We also had the awesome aspect of my friends Jaimee bringing her running buddy along with her for the shoot: her dog Lobo. As soon as I found that out, I was determined to get Lobo into the magazine for her.
Just like we did with the shots of Ronnie, I wanted some pulled back shots, some closer wide shots, and some compressed telephoto shots to give the magazine some different choices. We followed very much the same pattern with Ronnie and the same equipment for the different jobs. The most difficult part of this shoot was the location. We travelled a little farther along the trail for this shoot and the undergrowth was extremely dense along the entire stretch of trail I had chosen. Typically I would have done some more locations scouting, but we were on an extremely tight timeline to get the shoot done, and I was flying out for LA the next day so I was going from getting the call/email from the editor to planning the shoot, finishing the shoot, and editing the images, in a matter of about 72 hours. One day to plan, one day to shoot, one day to edit (on a plane) and I was working my normal job during the day on 2 of the 3 days. Like I said, tight timeline. In a perfect world I would have grabbed my mountain bike and really nailed down the locations much better before I ever took equipment and models out for the images.
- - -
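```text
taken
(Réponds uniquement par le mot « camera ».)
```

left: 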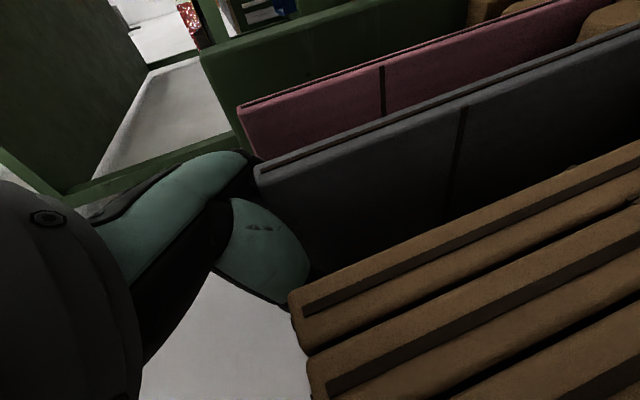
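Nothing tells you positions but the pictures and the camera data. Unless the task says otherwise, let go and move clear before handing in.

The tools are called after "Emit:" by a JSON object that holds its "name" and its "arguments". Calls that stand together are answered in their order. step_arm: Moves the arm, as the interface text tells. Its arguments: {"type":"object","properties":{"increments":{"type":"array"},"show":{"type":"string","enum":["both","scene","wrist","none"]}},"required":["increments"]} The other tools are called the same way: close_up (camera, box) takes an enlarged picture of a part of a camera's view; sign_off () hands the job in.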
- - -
After hiking a little ways, however, we were able to find an area where more sunlight was spilling through the dense trees and set off creating images. We really had a blast and I have to give a huge shoutout and thank you to the Lululemon Woodlands crew, specifically Jaimee Cox (check out her new digs at Pure Barre Coeur D’alene!), Annie Fletcher, and Justin Thomas for coming out and fighting off the mosquitoes with me for a fun evening of running and photography!
The magazine ended up running with 3 different images across their Table of Contents, a full page of Ronnie blasting through the trees, and even Lobo made it into the magazine with the group shot of the Lulu-crew out for a night run along the Lone Star Trail. I love getting to work with this publication and really look forward to more shoots in the future!